One of the enduring joys of having a pulpit, such as is provided
by the XML-Deviant column, is the chance to ride one's own hobby
horses. While the point of the XML-Deviant column is to
represent the most interesting and important facets of debate
within the XML development community, it also affords me a
chance to promote or demote things, based upon my sense of what
is true, good, right, or useful.
RDF is one of my hobby horses, a technology which I have consciously
sought to promote in these pages, fairly and honestly, whenever the
occasion presented itself. I have written often about RDF ("Go Tell It
On the Mountain", "RDF, What's
It Good For?, "RPV: Triples
Made Plain", and "Creative
Comments: On the Uses and Abuses of Markup"), as well as about
technologies built on top it ("If Ontology,
Then Knowledge: Catching Up With WebOnt" and "The True
Meaning of Service"). My goal has generally been to
suggest that RDF is a good choice for particular kinds of data
representation tasks; that it is a tool every web
programmer should know how to use to her advantage. The particular
kinds of data representation problem to which RDF is suited include
those in which some or all of the first-class objects are web
resources (that is, things which have a URL), or those in which some
or all of the first-class objects are amenable to being named with
URIs. That is not an inconsequential problem domain.

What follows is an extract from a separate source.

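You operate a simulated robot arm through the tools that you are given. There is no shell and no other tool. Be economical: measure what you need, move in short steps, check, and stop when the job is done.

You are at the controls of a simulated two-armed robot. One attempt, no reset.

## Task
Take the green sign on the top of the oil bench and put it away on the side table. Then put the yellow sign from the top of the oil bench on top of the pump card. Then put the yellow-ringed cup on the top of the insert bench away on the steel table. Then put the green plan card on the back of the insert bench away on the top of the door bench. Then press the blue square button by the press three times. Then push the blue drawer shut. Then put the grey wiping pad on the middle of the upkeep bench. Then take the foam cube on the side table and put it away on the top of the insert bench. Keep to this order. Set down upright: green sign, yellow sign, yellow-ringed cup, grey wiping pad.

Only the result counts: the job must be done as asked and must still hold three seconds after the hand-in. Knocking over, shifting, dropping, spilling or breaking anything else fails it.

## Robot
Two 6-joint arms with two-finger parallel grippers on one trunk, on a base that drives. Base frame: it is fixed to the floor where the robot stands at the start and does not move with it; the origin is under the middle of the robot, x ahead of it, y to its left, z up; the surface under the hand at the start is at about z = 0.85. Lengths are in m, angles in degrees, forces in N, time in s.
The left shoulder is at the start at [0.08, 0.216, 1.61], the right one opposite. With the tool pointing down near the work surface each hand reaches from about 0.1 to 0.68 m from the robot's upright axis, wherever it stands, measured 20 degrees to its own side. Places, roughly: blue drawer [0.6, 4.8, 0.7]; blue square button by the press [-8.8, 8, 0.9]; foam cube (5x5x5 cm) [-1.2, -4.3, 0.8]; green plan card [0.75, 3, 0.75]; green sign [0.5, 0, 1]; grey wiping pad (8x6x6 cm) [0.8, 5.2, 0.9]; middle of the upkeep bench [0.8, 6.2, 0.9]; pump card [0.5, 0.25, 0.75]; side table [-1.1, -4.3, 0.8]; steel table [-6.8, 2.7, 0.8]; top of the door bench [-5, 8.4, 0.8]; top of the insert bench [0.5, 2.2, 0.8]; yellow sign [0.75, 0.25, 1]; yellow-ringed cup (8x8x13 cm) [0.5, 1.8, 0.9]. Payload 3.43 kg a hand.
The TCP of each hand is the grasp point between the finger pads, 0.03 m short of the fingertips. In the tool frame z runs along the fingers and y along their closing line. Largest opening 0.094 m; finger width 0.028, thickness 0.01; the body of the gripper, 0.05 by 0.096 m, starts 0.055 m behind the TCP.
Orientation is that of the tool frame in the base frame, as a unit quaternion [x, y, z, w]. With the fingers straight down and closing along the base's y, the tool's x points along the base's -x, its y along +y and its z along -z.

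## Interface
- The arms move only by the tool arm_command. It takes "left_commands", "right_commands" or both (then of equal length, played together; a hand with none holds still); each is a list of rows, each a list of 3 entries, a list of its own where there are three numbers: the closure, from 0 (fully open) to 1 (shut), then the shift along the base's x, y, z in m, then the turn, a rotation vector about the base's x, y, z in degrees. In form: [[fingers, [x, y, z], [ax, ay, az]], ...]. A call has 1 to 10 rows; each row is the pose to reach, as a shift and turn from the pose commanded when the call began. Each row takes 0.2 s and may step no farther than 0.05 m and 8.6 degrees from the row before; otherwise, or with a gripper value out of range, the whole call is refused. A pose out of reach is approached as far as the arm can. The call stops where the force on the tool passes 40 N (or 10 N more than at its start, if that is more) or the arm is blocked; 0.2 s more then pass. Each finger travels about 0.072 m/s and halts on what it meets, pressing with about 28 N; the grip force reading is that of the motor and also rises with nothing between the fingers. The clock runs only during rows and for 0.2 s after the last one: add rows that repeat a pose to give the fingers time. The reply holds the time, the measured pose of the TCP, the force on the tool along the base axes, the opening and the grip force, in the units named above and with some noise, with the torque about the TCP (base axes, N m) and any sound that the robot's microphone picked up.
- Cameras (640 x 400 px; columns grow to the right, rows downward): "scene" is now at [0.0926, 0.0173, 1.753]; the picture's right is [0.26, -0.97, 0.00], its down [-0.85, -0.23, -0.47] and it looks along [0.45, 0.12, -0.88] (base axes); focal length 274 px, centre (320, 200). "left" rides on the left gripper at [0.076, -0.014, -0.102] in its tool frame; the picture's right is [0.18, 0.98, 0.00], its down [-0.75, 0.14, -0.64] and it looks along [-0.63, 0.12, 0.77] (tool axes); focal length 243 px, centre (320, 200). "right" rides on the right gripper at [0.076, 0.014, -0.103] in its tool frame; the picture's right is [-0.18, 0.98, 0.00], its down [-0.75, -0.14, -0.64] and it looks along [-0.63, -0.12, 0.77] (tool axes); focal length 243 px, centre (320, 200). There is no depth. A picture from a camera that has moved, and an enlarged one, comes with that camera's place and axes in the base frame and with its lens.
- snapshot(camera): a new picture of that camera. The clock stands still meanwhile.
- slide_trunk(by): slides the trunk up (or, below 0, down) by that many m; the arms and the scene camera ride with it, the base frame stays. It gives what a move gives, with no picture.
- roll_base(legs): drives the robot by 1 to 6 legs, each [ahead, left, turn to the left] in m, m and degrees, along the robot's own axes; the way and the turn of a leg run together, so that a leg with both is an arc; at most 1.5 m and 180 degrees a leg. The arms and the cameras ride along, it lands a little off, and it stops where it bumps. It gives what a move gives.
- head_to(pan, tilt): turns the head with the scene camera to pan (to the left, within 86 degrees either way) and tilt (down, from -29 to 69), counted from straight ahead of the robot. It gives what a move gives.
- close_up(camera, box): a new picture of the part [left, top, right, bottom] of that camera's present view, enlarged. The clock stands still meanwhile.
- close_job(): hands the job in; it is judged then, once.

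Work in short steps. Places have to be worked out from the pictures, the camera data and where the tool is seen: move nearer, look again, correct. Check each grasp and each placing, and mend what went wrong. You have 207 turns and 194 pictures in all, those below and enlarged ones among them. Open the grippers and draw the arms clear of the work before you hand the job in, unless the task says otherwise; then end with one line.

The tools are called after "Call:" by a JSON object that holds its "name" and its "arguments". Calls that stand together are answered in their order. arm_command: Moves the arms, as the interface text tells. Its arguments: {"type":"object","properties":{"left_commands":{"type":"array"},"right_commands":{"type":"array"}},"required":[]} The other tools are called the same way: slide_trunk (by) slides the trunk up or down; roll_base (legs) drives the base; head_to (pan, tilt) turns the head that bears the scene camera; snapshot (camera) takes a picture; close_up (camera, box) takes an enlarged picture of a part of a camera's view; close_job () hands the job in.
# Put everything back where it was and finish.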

RDF is frequently described as a tool for representing
knowledge, but therein lies a hornet's nest of deeply
conceptual questions, better left undisturbed if you
can help it. Sometimes, however, the hornet's nest has to be
overturned because it is necessary to address the deep
conceptual questions directly. The formal blessing of RDF
specifications, especially "RDF Concepts and Abstract
Syntax", is a case in point. In what remains of
this column, I review some of the vigorous debate surrounding one
troublesome section of this document, section
4.
The Social Meaning Debate
As it so happens, a meeting will be convened in Boston tomorrow, 6
March, 2003, the day after I am writing this column, to discuss the
issues raised by section 4. The
agenda of this meeting is publicly accessible, so if you're very
interested, you can follow along in detail from afar. I present the
high points of that agenda in the next few paragraphs.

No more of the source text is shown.